Cuando me iba de tu casa, me saludabas desde el balcón hasta que cruzaba
la plaza. Me causaba gracia que, a tu pesar, te parecías a Evita.
Pero
para mí fuiste más que Evita, porque era con vos que charlábamos hasta
tarde en el balcón, eras vos la que roncaba en mi cuarto, eras vos la
que me esperaba con milanesas.
Eras vos la que me llevaba de la mano
por las calles de la infancia y me enseñaba cómo sonaban las letras
cuando iban juntas. La de los mates extra dulces. La de los libros. La
de "que te destapen la gaseosa adelante tuyo". La que se levantaba a
cualquier hora a mirar tenis, la de Isabel Pantoja y del tango. La que
curaba el ojeado y amasaba ñoquis en un toque.
Un día te fuiste.
Estabas ahí, pero te habías ido.

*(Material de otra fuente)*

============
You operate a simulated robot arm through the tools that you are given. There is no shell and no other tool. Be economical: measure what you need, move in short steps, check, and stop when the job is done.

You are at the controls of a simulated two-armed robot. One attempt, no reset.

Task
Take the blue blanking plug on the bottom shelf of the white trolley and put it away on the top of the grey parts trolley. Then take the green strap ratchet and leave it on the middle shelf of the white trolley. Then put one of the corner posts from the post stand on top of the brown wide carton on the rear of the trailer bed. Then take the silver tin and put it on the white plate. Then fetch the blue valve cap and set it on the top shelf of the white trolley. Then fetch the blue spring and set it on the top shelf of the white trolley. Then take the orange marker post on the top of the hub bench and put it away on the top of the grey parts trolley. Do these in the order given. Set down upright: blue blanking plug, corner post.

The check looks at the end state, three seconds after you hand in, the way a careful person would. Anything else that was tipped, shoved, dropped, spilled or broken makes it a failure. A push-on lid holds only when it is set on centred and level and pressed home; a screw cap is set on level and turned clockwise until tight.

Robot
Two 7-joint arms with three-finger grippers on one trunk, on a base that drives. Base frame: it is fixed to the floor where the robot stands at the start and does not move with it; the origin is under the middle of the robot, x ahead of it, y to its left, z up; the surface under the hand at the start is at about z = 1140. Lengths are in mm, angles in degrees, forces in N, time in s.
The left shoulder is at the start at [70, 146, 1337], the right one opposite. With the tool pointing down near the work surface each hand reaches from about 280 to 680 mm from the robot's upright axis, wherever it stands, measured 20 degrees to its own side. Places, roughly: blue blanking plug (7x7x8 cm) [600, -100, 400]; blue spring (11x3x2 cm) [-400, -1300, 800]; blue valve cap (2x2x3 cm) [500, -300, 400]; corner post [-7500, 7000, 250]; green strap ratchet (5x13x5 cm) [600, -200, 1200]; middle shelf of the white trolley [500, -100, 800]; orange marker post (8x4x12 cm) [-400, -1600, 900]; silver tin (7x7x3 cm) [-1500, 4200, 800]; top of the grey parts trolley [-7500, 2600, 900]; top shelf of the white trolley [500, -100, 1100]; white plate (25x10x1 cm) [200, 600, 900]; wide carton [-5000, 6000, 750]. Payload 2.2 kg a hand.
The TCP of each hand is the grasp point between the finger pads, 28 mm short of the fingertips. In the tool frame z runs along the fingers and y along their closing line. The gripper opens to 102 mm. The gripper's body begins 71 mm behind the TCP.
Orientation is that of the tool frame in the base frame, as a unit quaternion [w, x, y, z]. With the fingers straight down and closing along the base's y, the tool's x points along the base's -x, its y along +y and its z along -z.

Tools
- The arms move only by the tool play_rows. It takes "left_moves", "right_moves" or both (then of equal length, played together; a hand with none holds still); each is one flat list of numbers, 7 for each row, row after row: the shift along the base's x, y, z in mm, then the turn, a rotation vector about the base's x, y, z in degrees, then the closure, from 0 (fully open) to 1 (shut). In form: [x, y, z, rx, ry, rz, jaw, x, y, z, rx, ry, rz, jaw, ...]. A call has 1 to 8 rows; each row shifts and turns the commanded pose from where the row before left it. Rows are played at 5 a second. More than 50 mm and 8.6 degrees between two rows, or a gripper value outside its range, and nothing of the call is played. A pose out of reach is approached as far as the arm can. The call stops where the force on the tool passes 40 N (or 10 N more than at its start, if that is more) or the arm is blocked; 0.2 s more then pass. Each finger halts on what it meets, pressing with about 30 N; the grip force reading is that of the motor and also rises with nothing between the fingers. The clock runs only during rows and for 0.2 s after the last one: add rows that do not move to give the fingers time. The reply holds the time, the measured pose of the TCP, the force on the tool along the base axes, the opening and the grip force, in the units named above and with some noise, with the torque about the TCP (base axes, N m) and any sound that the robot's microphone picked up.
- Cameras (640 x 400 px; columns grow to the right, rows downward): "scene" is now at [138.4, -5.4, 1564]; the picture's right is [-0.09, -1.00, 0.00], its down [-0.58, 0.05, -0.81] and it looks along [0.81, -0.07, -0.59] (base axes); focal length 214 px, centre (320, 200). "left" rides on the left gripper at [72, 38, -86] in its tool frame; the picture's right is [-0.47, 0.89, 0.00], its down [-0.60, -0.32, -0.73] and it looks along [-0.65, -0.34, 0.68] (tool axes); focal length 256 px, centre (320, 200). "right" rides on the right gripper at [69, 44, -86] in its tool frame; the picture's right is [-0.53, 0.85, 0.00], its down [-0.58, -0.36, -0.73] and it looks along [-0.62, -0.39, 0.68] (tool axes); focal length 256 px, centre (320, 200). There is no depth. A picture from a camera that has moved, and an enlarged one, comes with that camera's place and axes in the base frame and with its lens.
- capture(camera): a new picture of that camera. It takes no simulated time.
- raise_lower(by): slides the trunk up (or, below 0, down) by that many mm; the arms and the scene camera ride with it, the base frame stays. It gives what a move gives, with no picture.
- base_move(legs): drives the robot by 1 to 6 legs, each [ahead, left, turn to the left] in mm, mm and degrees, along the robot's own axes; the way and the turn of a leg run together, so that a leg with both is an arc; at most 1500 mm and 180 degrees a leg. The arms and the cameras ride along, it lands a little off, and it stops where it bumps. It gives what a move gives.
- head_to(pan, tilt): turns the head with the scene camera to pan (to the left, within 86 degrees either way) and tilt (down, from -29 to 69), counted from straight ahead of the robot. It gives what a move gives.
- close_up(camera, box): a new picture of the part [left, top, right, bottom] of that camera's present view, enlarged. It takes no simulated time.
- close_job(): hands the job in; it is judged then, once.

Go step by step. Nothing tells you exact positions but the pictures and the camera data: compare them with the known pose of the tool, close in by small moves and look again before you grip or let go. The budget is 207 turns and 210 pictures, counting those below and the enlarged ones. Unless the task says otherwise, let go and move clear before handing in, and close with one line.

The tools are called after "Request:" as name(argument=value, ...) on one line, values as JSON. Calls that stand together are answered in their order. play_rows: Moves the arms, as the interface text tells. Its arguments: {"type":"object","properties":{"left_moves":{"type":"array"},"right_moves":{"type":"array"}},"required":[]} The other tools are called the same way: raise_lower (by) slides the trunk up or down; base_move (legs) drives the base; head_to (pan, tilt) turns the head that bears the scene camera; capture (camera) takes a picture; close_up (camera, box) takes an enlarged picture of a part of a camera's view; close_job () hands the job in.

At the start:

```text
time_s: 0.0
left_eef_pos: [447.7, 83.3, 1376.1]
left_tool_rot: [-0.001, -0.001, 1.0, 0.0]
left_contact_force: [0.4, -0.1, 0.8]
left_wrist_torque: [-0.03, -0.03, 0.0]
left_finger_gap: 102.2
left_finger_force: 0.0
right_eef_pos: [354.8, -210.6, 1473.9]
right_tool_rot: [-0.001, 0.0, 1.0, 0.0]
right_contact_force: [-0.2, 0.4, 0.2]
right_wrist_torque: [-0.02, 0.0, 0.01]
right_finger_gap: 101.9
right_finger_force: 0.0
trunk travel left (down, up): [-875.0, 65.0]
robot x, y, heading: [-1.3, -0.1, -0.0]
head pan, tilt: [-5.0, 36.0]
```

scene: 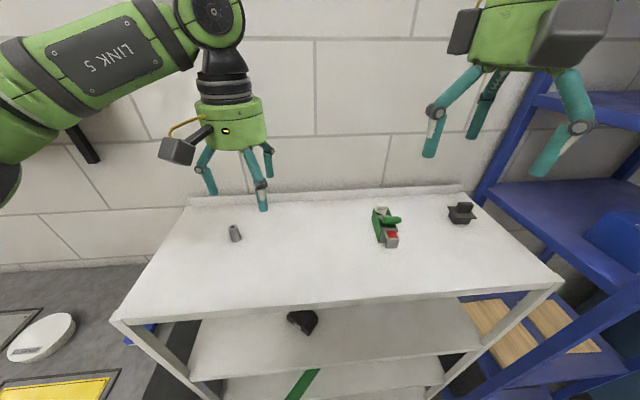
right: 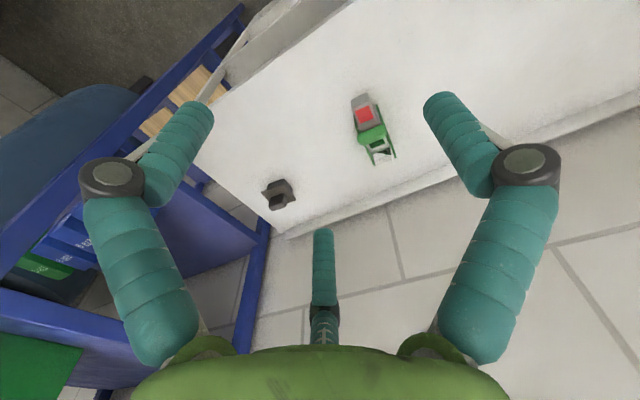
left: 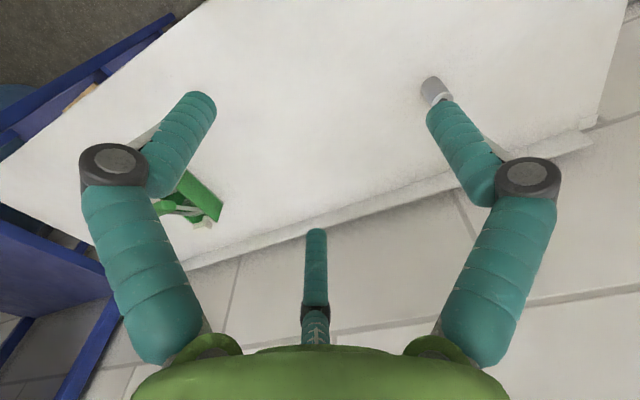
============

No te bancaste más a la tristeza, tu
vieja compañera de vida, y decidiste olvidar.
Cuando medía apenas un
metro te había prometido que cuando fueras vieja (parece ser que, para
mí, todavía no lo eras) te iba a ayudar a cruzar la calle. No tuve
muchas chances, porque tampoco quisiste caminar más.
Hasta que te
fuiste en serio. Formalmente, digamos. Sin vos, Buenos Aires es más
gris. Pero te tiene también en cada esquina, y por eso es mi ciudad
favorita en el mundo.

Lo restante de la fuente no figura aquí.